Sup homies – this is a guest post from Brendan Baker, who helps run the excellent homework help site Student of Fortune. Check out his bio below the post.
We’ve seen excellent resources for keeping track of debt drama, but what about when it comes time to collect? Without a doubt, getting reimbursed has always been a problem for college students, especially between roommates. How many of us have fallen victim to a scenario such as this:
You: OK, 2 extra large pizzas and a gallon of Mountain Dew comes to… $18.50 each.
Roommate: Sorry, I only have 14 dollars on me…
You: (Sigh)…fine. Just give me the 14…
In this scenario, you would appear cheap holding out for that extra $4.50, so accepting the $14 would be in your best interest. But after continually getting shorted a few bucks time after time, it starts to add up. And that’s money you could be using towards more pizza, for example.
Or perhaps you’ve been swindled with this old trick:
“I don’t have any cash on me right now, but I’ll pay you back.”
Of course, that day never came, and suddenly that $18.50 you were owed was one too many weeks away to confront your friend about any longer.

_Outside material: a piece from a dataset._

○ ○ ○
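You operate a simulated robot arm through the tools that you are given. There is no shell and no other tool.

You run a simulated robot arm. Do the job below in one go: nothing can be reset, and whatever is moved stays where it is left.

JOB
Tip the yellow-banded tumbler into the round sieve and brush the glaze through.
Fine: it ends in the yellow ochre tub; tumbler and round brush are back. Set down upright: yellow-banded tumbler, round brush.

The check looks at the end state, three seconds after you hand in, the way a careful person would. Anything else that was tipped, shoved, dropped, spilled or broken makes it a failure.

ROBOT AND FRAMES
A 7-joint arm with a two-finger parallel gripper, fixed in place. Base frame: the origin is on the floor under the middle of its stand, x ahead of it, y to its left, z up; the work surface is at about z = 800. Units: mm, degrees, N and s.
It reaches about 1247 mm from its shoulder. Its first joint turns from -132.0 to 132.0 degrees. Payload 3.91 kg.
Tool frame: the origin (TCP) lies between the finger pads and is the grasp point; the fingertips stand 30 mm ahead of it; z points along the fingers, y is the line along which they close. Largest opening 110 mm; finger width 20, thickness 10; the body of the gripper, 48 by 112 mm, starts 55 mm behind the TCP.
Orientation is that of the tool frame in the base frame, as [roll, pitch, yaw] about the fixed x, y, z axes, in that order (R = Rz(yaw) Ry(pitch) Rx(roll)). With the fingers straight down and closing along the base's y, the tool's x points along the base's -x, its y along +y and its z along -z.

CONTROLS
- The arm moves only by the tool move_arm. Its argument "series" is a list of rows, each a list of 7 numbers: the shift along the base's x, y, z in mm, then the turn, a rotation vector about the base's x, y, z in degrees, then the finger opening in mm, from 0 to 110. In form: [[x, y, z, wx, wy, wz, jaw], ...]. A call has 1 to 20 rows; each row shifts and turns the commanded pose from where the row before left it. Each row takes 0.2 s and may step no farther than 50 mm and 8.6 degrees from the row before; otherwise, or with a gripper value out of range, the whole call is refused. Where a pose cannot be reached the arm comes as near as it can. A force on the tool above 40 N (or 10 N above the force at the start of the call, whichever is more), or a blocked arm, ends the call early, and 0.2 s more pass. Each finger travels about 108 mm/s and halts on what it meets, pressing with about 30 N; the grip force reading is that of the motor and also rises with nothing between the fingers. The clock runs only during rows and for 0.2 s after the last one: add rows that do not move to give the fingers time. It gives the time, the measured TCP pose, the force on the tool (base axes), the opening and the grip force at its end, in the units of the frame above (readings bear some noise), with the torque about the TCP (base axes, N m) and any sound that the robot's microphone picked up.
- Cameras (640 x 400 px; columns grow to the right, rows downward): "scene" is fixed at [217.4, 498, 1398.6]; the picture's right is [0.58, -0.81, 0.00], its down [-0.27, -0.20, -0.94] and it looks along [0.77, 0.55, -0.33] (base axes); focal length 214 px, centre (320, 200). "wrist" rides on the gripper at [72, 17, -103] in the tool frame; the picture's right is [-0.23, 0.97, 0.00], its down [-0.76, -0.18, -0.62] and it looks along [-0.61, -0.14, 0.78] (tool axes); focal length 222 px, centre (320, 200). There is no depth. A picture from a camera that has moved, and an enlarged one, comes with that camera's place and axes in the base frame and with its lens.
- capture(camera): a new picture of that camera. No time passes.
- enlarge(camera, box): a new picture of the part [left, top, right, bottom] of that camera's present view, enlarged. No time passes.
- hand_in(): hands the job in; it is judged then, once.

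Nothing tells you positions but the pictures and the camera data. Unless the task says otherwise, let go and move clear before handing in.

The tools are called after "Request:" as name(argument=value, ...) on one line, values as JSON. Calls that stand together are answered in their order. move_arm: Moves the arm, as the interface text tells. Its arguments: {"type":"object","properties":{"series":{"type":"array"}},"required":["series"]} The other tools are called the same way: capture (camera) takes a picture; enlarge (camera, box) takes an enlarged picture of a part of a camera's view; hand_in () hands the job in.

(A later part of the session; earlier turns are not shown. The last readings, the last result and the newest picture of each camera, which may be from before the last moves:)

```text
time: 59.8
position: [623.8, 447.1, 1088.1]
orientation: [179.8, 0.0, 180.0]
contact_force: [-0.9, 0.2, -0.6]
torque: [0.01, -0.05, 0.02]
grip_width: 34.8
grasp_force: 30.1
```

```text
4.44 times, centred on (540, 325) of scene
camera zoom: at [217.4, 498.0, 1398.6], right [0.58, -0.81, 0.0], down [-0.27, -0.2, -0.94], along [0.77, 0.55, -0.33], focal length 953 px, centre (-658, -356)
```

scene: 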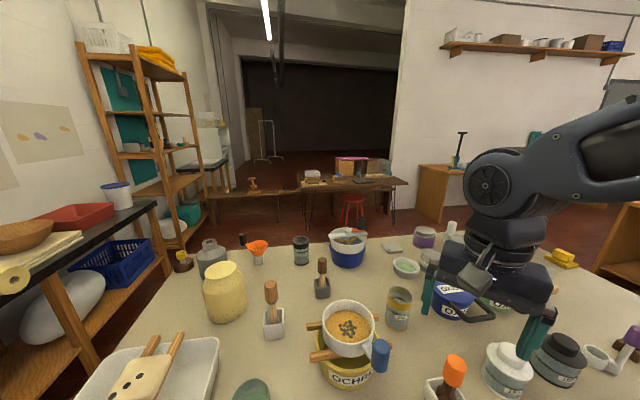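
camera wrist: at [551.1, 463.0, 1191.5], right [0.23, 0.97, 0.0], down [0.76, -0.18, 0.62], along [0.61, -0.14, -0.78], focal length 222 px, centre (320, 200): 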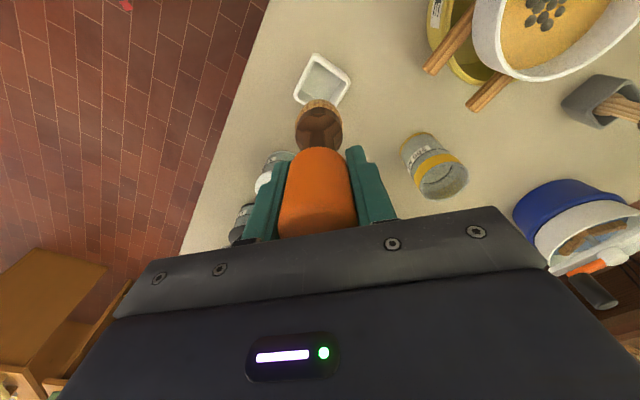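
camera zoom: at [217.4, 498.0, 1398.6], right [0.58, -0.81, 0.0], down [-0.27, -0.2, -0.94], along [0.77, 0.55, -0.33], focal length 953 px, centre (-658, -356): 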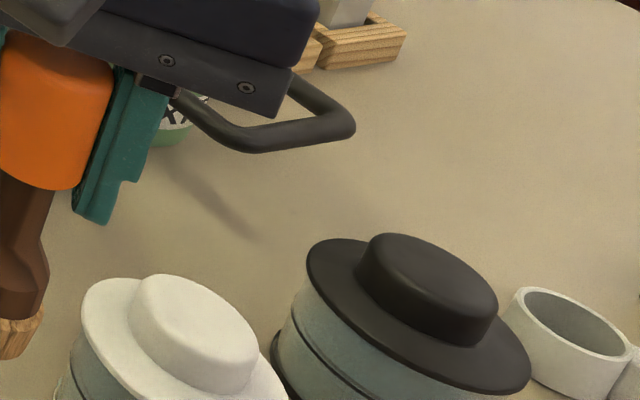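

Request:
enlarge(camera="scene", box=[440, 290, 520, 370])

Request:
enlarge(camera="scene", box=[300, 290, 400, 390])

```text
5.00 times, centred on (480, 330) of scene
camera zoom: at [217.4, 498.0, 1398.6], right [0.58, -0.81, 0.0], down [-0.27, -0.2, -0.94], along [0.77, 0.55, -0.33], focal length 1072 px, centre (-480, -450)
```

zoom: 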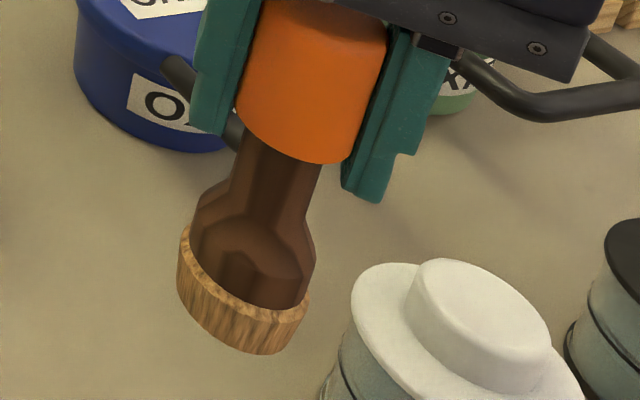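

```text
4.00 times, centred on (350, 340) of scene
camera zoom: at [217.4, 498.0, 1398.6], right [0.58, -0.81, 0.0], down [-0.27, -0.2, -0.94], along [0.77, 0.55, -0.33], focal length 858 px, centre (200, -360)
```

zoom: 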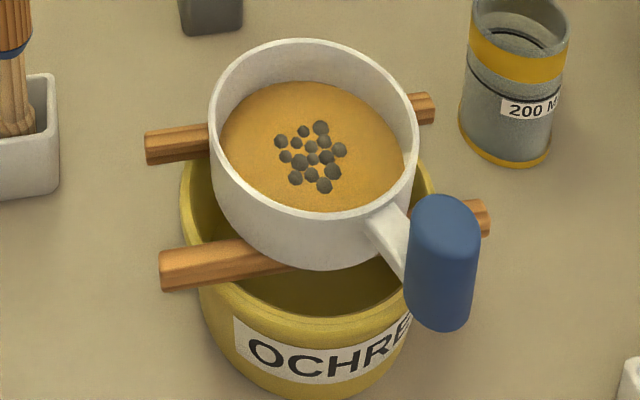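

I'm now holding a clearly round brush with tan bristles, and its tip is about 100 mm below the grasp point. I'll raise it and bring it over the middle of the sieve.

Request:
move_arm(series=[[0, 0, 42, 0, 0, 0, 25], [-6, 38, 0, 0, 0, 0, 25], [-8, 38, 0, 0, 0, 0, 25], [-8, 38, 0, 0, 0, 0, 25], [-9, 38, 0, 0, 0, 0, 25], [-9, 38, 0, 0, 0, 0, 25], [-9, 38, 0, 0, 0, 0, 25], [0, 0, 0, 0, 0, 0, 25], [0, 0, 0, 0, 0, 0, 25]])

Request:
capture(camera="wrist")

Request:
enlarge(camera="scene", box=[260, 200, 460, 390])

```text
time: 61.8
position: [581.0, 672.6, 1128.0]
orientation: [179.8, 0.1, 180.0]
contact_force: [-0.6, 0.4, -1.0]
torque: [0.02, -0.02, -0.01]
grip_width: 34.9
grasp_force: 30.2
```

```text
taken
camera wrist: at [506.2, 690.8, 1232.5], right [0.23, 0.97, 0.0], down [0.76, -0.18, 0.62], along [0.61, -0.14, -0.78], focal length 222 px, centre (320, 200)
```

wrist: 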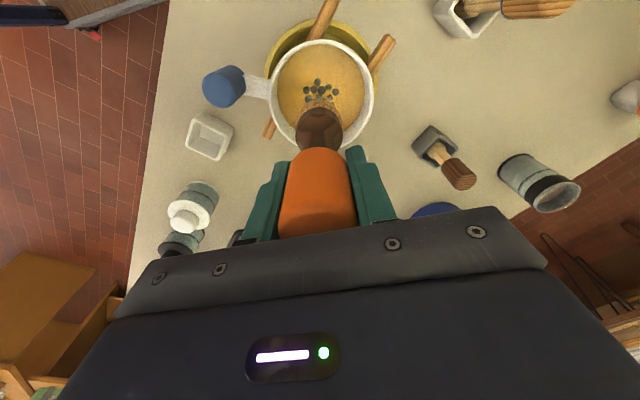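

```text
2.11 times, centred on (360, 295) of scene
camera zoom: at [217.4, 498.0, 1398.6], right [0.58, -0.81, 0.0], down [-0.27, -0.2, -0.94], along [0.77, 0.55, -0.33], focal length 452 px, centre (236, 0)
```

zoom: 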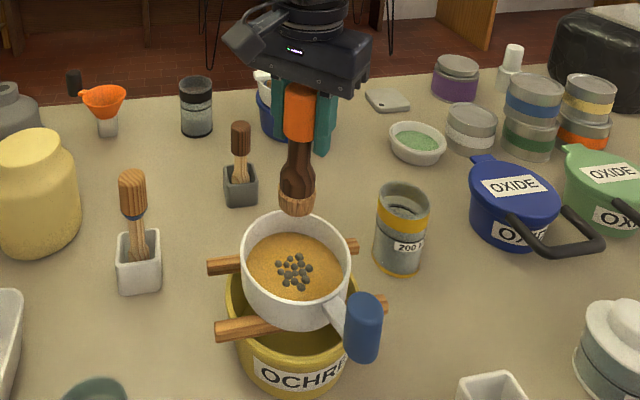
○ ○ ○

But we’ve all been victims of it, and hell, we’ve all been perpetrators, too. Luckily those days are long gone thanks to the witchcraft that is the modern day smartphone. Now, paying somebody back instantly is no sweat!
Let’s try that first scenario again, but this time let’s add in a dash of smartphone magic!
You: OK, 2 extra large pizzas and a gallon of Mountain Dew comes to… $18.50 ea…
Wow! See how easy that was? What a considerate and incomprehensibly speedy friend you have! But how did such a transaction take place? I’m surprised more people don’t use them, but here are my 2 favorite apps for all your money transferring needs:
[Insert name of Bank Here] App
If you bank with a larger institution, they probably have an app available to you. I’m a personal fan of the Bank of America iPhone app. Provided you and your roommate have already exchanged account information, there is no easier way to wire money.
Some attest that setting up an account is just as much of a hassle as driving to the ATM, but I beg to differ. Sure, the initial setup can be a pain, and perhaps exchanging bank account information to begin with can be an awkward conversation, but after you’re set up, the one-time pain will make transfers in the future a real snap.
Paypal is another convenient money transferring service, especially for transfers outside of your bank. Not only is the app simple to use, but it looks like it might be getting simpler. Soon enough, transferring money will be as undemanding as touching phones.
Square is a relatively new entrant to the money-moving game, but its offering is a very good one. You simply download the app for your iPhone, and the company will send you a free credit card reader that plugs right into the headphone jack. After that, they simply charge 2.75% per transaction – a lot less than that $4.50 you got shafted for last week’s pizza
Less Pain, More Gain
Apps such as these actually seem to take some of the sting away from owing money, too. Giving someone cash feels like a real loss, whereas transferring electronic digits from one account to another is a lot less painful. It’s the same psychology behind how some casinos allow you to gamble with “credits” instead of cash. It’s just not as emotionally agonizing if (or when) you lose it.
Final Note: With Great Convenience Comes Great Responsibility
With new technology percolating throughout our lives, sometimes etiquette takes a backseat. As human interaction dwindles, so does common courtesy. In the same way that having the convenience to text your friend an almost certainly hilarious inside joke of yours, doesn’t mean you should do it while talking to your date’s father.
And so it should be for transferring money. We have the convenience to transfer money easily now, sure, but remember this is still hard-earned money you’re exchanging. So be polite when asking for money owed – you’re not trading pogs (remember those!?).
Additionally, if you’re going to set up accounts for transferring, be straightforward about it. For example, try saying: “Since we’re going to be living together, maybe it will easier to keep our finances together by exchanging account info for convenient transfers?” Throw in some trendy slang or pop culture references to make it sound more appealing.
Our phones are already on their way to replacing our credit cards, so if this process is something that puts you off, you may want to stop filling out the money gram form and catch up with the times, grandpa (sorry, that was harsh). But I digress.
The apps of today and tomorrow not only make sure you get paid the right amount, but that you get paid instantly and effortlessly. No debt drama, no more getting shorted – just the money to which you’re rightfully entitled. With all of that out of the way, the only thing you have to worry about is who’s getting up to get the pizza.